— Request 1 —
Begin with the line containing "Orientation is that" and end with the line containing "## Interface"; set down that block verbatim and nothing else.

— Page extract —
======
Dear Neighbors,
This is the most frustrating part of the session for most legislators. Each chamber has passed all of its major “omnibus bills” and sent them to the other chamber, which promptly amended them beyond recognition before returning them. Conference committees are now meeting sporadically to hammer out the differences, which are massive. This year is worse than usual because, at the Senate’s insistence, the usual omnibus bills have been almost arbitrarily grouped together so that only committee chairs and committee minority leads are sitting at the table.
For example, the State Government Finance and Elections committee bill has been put together with the Transportation and Pension committees’ bills. While I would probably have been a member of a five-member House Transportation Conference Committee delegation, there is no room for me at the table on a five-member team covering three committees, so I am an outsider looking into a mostly nonpublic negotiating process. Most of these conference committees are stymied pending a high-level agreement among the Governor, the Speaker of the House and the Majority Leader of the Senate as to how much each of these super-conference committees will be allowed to spend from the state’s budget surplus.
I serve on both the State Government committee and the Transportation committee, and I feel heavily invested in the outcome of these particular negotiations. This morning, I participated in the monthly meeting of the State’s public-private IT Technology Advisory Council, where a topic of conversation was the fact that, while the House’s State Government Finance bill includes significant funding for both strengthened cybersecurity in the face of potential Russian attacks on government IT infrastructure and a catch-up investment in upgrading the State’s core administrative systems for accounting, budgeting and payroll (which have gone over five years without updates), while the Senate’s equivalent bill appropriates nothing for these projects. These are exactly the kind of catch-up investments that the state should be making with a one time budget surplus. (Along with our education, housing, and climate priorities, of course.)
======
— Dataset section —

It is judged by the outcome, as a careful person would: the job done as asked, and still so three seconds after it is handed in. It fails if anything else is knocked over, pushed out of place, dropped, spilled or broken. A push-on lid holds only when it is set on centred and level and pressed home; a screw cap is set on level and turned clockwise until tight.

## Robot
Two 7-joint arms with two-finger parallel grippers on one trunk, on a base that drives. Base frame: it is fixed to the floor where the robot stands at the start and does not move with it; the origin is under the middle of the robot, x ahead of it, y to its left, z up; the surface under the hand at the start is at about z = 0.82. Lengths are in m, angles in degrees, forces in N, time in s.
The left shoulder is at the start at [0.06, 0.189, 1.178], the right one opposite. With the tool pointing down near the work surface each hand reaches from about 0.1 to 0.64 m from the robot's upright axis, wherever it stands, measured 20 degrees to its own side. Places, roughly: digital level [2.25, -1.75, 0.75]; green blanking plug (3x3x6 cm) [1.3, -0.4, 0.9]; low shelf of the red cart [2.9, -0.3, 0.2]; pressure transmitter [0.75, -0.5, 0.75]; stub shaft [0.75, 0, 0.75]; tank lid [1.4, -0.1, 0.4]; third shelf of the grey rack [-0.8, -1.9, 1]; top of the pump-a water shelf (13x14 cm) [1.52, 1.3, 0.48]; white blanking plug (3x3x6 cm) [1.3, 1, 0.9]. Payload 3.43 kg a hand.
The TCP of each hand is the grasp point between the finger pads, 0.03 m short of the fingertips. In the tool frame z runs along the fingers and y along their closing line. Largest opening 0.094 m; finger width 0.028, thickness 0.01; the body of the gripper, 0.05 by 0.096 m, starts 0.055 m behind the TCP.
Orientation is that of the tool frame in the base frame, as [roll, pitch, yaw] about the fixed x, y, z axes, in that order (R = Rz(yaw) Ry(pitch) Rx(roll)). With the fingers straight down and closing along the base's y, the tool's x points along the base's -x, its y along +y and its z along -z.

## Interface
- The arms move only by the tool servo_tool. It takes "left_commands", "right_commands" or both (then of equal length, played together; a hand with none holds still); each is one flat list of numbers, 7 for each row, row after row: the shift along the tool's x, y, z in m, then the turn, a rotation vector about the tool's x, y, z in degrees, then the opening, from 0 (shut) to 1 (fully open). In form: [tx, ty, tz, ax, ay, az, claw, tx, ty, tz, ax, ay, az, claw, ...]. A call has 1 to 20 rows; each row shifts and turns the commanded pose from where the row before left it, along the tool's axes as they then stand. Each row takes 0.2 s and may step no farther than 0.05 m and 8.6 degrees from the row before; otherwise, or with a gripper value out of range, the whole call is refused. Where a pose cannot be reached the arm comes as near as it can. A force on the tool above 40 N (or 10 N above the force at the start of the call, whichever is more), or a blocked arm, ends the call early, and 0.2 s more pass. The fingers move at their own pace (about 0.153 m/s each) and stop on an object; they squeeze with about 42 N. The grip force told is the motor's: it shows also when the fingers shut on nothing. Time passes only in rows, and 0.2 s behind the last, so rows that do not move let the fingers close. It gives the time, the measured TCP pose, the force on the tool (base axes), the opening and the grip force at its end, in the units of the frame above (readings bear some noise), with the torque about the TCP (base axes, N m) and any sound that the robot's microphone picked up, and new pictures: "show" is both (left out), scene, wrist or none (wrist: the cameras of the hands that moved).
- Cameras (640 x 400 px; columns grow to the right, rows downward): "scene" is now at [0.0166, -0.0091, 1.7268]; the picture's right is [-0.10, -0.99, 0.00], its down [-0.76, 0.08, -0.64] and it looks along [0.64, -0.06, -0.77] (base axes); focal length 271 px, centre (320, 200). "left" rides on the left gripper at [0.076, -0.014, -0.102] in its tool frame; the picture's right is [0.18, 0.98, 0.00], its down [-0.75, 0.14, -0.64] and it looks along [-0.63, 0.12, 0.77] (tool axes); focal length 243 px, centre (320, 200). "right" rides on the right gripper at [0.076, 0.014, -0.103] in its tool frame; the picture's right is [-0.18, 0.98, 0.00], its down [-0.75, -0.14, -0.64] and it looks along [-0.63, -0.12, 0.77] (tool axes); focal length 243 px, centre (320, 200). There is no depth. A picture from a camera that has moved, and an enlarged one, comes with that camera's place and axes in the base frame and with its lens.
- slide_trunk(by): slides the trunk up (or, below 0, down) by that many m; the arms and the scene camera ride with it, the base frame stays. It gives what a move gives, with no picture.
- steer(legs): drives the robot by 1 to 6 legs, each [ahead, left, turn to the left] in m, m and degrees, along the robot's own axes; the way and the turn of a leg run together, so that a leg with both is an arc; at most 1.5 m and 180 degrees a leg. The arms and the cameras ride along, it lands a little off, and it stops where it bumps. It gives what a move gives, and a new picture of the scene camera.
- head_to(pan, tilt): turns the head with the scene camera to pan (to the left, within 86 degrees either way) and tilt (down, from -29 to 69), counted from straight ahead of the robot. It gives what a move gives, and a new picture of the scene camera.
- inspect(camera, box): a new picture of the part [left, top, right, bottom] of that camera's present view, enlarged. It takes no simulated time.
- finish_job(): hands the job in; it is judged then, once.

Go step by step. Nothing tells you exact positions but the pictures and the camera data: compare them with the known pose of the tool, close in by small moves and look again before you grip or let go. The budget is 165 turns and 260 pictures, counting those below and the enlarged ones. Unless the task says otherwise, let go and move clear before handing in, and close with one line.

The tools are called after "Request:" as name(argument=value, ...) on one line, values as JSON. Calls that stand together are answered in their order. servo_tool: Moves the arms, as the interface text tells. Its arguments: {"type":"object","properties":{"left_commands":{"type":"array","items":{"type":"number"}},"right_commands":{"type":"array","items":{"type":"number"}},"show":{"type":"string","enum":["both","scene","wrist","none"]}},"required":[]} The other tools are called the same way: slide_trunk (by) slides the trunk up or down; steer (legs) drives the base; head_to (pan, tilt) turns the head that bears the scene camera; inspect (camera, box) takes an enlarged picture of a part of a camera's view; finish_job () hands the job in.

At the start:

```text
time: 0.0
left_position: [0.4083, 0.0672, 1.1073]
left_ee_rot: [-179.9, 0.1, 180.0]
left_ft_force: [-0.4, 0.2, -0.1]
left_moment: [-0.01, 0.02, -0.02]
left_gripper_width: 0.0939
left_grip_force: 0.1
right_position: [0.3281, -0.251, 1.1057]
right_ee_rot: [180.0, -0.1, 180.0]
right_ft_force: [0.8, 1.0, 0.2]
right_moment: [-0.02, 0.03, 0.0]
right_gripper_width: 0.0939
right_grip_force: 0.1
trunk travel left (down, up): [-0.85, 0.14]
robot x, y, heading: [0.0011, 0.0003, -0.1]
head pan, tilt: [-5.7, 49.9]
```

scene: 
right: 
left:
======
— Request 2 —
Extend the page extract, starting right after its last sentence.

— Task result 1 —
Orientation is that of the tool frame in the base frame, as [roll, pitch, yaw] about the fixed x, y, z axes, in that order (R = Rz(yaw) Ry(pitch) Rx(roll)). With the fingers straight down and closing along the base's y, the tool's x points along the base's -x, its y along +y and its z along -z.

## Interface

— Task result 2 —
I have three bills which are included in the Transportation portion of this omnibus bill including provisions addressing transit safety; Driver and Vehicle Services process reform and financing; and creating a fair mechanism for collecting an alternative to the gas tax for electric vehicles. Janet Moore did a good job of capturing the contentious tenor of those negotiations in her StarTribune story yesterday. My sense is that this is typical of what’s happening in most conference committees.
I did have one small victory this past week. Sen. Melissa Wicklund and I were able to pass our bill that enables the Bloomington Housing & Redevelopment Agency to add two additional members to its Board in the interest of fostering diversity. The bill is on its way to the Governor.
Keep in Touch
Don’t hesitate to reach out if I can provide any assistance. Please follow me on my Facebook page for further updates and invite your friends and family to do so as well.
Thanks for the honor of representing you at the Capitol.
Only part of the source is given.